Objective: Set down the passage provided once more as it stands.

Source data:
<<<<

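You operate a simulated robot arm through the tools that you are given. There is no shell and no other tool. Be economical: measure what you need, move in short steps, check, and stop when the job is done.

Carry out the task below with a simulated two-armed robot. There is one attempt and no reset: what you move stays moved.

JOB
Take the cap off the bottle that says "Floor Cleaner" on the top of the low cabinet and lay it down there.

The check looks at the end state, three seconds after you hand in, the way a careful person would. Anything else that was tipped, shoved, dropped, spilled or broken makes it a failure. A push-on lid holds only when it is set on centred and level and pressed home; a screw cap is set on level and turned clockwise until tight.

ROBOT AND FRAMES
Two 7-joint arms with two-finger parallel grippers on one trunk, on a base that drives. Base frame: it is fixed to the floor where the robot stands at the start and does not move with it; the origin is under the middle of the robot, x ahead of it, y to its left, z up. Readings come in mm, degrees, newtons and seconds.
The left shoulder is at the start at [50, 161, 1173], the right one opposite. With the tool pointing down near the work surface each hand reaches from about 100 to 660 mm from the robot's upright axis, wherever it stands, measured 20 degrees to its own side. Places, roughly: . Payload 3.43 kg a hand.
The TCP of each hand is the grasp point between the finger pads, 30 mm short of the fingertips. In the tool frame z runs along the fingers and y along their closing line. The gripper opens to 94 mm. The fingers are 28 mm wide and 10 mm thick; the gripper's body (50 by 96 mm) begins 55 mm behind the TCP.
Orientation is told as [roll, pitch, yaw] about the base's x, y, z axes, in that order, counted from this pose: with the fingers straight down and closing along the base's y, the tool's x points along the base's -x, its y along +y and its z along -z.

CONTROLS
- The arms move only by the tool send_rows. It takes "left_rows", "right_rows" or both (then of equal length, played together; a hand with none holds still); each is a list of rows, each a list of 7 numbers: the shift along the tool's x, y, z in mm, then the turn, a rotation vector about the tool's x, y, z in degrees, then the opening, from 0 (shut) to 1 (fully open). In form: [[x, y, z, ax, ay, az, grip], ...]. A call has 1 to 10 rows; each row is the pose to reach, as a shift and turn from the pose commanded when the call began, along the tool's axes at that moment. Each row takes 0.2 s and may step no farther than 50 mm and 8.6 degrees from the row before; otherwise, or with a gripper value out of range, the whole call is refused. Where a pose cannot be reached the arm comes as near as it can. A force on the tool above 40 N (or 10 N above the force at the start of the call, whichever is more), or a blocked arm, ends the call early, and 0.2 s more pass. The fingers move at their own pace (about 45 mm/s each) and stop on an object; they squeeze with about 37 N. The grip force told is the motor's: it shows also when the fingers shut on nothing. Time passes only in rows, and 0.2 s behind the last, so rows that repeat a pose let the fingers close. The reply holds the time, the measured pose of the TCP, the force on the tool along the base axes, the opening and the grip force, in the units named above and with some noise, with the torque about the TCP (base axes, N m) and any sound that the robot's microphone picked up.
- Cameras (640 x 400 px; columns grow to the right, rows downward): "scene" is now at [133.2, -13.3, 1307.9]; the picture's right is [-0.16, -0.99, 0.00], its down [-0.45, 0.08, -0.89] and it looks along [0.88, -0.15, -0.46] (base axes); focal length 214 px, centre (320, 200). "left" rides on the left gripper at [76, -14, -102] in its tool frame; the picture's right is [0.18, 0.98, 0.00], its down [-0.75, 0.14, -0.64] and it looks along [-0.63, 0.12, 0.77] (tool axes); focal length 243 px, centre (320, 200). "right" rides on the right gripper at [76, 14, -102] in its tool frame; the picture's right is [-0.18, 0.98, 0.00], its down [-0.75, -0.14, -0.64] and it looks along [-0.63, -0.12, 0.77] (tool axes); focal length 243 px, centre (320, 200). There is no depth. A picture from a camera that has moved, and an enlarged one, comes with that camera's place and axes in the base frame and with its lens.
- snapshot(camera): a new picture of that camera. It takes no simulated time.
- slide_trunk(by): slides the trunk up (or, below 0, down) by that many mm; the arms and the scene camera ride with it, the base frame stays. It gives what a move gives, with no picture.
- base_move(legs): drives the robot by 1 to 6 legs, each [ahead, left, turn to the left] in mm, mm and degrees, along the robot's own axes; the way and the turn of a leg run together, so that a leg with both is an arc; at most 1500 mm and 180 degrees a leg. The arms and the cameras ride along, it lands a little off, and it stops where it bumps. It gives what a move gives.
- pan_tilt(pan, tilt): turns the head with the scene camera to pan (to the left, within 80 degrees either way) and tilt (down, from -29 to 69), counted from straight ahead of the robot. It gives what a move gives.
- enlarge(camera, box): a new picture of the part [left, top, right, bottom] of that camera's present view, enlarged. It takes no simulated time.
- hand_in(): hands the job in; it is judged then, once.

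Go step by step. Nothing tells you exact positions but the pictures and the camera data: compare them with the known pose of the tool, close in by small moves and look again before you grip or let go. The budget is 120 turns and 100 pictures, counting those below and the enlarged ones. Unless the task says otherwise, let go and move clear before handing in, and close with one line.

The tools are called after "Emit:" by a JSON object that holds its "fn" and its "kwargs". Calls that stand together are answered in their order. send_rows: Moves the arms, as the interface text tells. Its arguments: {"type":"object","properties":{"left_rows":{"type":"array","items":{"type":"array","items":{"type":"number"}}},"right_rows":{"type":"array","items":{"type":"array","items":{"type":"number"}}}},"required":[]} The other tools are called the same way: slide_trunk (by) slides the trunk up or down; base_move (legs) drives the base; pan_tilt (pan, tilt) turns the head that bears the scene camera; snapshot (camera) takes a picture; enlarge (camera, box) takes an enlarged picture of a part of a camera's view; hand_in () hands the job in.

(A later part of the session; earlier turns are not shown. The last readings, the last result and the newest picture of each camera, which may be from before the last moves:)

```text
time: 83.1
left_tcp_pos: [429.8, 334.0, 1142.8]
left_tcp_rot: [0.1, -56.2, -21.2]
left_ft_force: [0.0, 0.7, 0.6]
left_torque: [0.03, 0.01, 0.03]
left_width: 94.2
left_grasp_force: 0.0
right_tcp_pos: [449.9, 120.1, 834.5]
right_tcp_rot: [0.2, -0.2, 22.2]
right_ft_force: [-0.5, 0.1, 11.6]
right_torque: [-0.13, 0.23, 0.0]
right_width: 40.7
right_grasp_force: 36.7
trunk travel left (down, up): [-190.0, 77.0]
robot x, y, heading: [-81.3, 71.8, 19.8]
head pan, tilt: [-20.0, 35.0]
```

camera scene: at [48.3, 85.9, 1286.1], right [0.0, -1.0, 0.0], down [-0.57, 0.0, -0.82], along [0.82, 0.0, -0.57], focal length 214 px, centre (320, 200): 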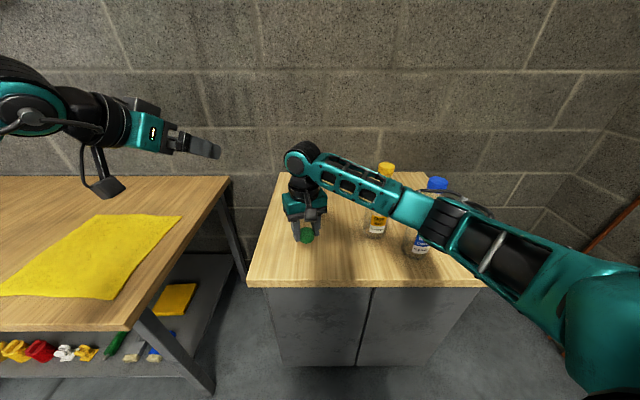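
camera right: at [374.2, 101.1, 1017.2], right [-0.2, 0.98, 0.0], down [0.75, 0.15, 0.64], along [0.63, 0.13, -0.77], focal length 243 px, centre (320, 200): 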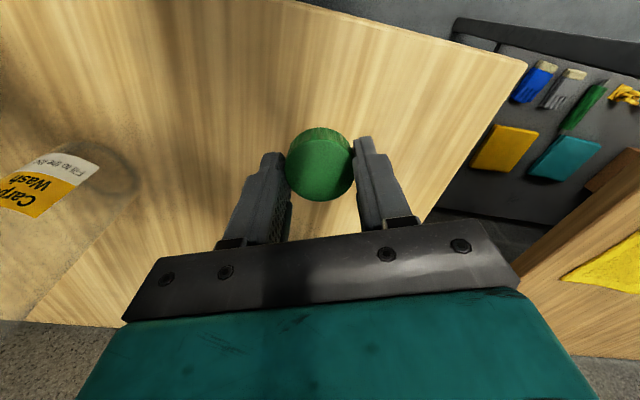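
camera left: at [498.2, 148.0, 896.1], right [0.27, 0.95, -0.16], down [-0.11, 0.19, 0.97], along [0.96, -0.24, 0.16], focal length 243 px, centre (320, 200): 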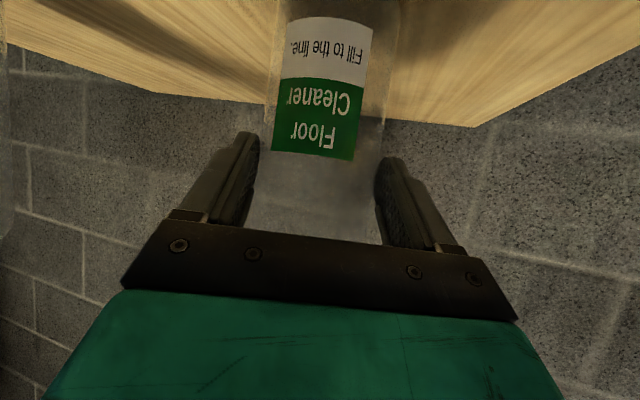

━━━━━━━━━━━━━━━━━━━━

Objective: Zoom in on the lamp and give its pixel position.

>>>>

Passage provided:

<<<<

Indian cities are struggling to breathe. Air pollution is a year-round governance challenge. In 2024, 35 of the 50 most polluted cities globally were in India, with PM2.5 concentrations above 66.4 μg/m3. This is at least 13 times the World Health Organization (WHO) guidelines and at least 1.6 times the National Ambient Air Quality Standards (NAAQS) in India.
Citizens continue to bear the brunt of worsening air quality, and urban local governments (ULGs) are at the forefront of the problem, being primarily accountable for their citizens’ first mile. While they do have a role to play in addressing this threat, they are still not empowered enough to carry out the full range of actions required to deliver clean air.
Funding for clean air
Significant funding has gone under the NCAP and the XV Finance Commission grants to 130 non-attainment cities (NACs). Between FY 2020 to 21 and FY 2025 to 26, INR 20,130 crore was allocated under NCAP. Of this, INR 16,539 crore was allocated to million-plus cities under XV FC, covering 48 cities across 42 urban agglomerations, while INR 3,591 crore was allocated under the MoEFCC’s Control of Pollution Scheme for the other 82 non-attainment cities. As of September 2025, INR 13,415 crore (66% of the allocated amount) had been released to cities, but only INR 9,929 crore had been utilised.
Based on a systematic review of air quality trends in the cities under NCAP, their city action plans, fund release and utilisation patterns, and visits to nine million-plus cities — Bengaluru, Chennai, Mumbai, Navi Mumbai, Thane, Pune, Patna, Varanasi, Vadodara — we identified four key challenges in the current state of air quality governance.

>>>>

Solution to this problem:
Indian cities are struggling to breathe. Air pollution is a year-round governance challenge. In 2024, 35 of the 50 most polluted cities globally were in India, with PM2.5 concentrations above 66.4 μg/m3. This is at least 13 times the World Health Organization (WHO) guidelines and at least 1.6 times the National Ambient Air Quality Standards (NAAQS) in India.
Citizens continue to bear the brunt of worsening air quality, and urban local governments (ULGs) are at the forefront of the problem, being primarily accountable for their citizens’ first mile. While they do have a role to play in addressing this threat, they are still not empowered enough to carry out the full range of actions required to deliver clean air.
Funding for clean air
Significant funding has gone under the NCAP and the XV Finance Commission grants to 130 non-attainment cities (NACs). Between FY 2020 to 21 and FY 2025 to 26, INR 20,130 crore was allocated under NCAP. Of this, INR 16,539 crore was allocated to million-plus cities under XV FC, covering 48 cities across 42 urban agglomerations, while INR 3,591 crore was allocated under the MoEFCC’s Control of Pollution Scheme for the other 82 non-attainment cities. As of September 2025, INR 13,415 crore (66% of the allocated amount) had been released to cities, but only INR 9,929 crore had been utilised.
Based on a systematic review of air quality trends in the cities under NCAP, their city action plans, fund release and utilisation patterns, and visits to nine million-plus cities — Bengaluru, Chennai, Mumbai, Navi Mumbai, Thane, Pune, Patna, Varanasi, Vadodara — we identified four key challenges in the current state of air quality governance.